Sunday, September 28, 2014

The Asphalt series of games has been around since pretty much smartphones themselves. I still remember playing the excellent Asphalt: Urban GT and its sequel, Urban GT 2 on the N-Gage. In portrait mode, no less, cause that’s how the screen on those phones were


Since then the series has gone through a lot of changes and as with most Gameloft games are now some of the most visually impressive games available on the mobile platform. But before we head from last year’s Asphalt 8: Airborne to Asphalt 9: Whatever, Gameloft has a little spin-off called Asphalt Overdrive to keep us busy. Let’s take a look.

Gameplay

Asphalt Overdrive is a departure from traditional Asphalt games, in which you don’t race against other drivers on a circuit. This is more long the lines of runner games, where the car drives itself and you just have to slide left or right and jump to perform stunts.

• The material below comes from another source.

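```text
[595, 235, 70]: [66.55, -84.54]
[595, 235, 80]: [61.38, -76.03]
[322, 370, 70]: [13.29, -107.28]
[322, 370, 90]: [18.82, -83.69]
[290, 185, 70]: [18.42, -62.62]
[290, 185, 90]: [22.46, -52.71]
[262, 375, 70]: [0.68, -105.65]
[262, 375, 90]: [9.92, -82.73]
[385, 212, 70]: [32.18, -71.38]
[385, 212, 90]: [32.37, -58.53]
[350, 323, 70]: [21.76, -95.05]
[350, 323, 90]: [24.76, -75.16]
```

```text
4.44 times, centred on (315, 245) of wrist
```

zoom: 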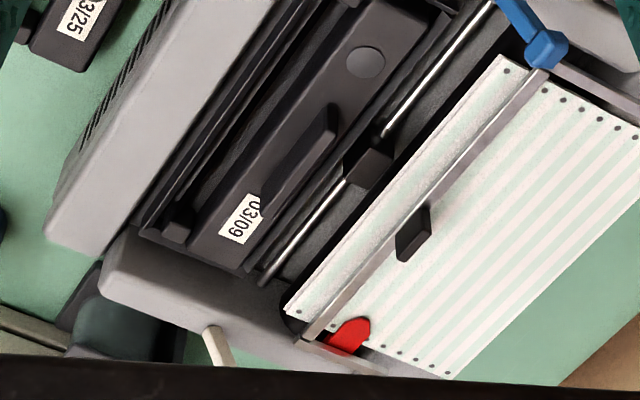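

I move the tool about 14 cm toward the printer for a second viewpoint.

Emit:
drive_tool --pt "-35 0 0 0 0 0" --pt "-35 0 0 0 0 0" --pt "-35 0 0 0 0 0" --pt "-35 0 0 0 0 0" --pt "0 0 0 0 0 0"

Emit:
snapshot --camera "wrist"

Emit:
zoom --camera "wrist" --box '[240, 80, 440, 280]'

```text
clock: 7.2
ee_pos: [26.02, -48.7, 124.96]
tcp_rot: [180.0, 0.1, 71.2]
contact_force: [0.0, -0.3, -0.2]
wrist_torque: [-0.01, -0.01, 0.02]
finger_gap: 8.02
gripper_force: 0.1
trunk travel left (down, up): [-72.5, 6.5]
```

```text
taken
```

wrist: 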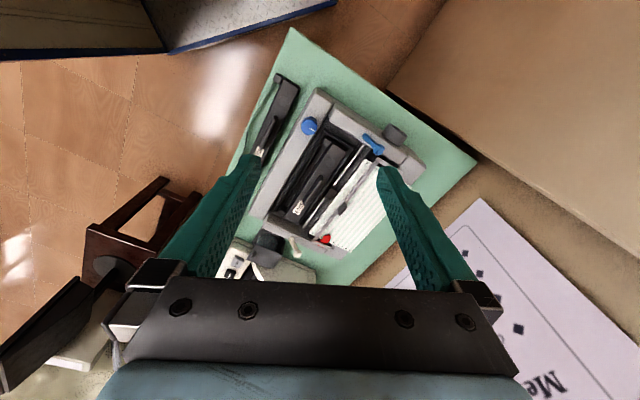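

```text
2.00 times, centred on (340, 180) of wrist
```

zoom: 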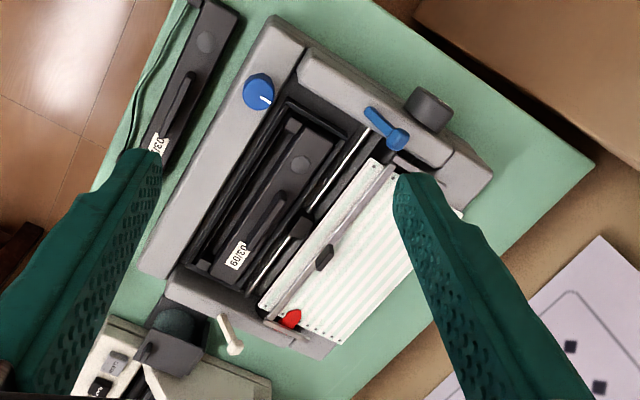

Every race begins with cops chasing you. There is a button on screen that you have to press at just the right moment, which gives you a temporary boost of speed. If you miss that you have cops snapping at your heels from the beginning.
Once you do that, you basically have to swipe left or right to avoid cars in your lanes or any other obstructions. You can ram into cars from the side, which gives you points. There are also ramps on the street that you can jump from and perform stunts in air. These are fairly simple, and can be executed by swiping up or sideways when you are about to jump. Actually, you kinda have to do that, because if you don’t, you lose some speed and the cops are right back on your tail again.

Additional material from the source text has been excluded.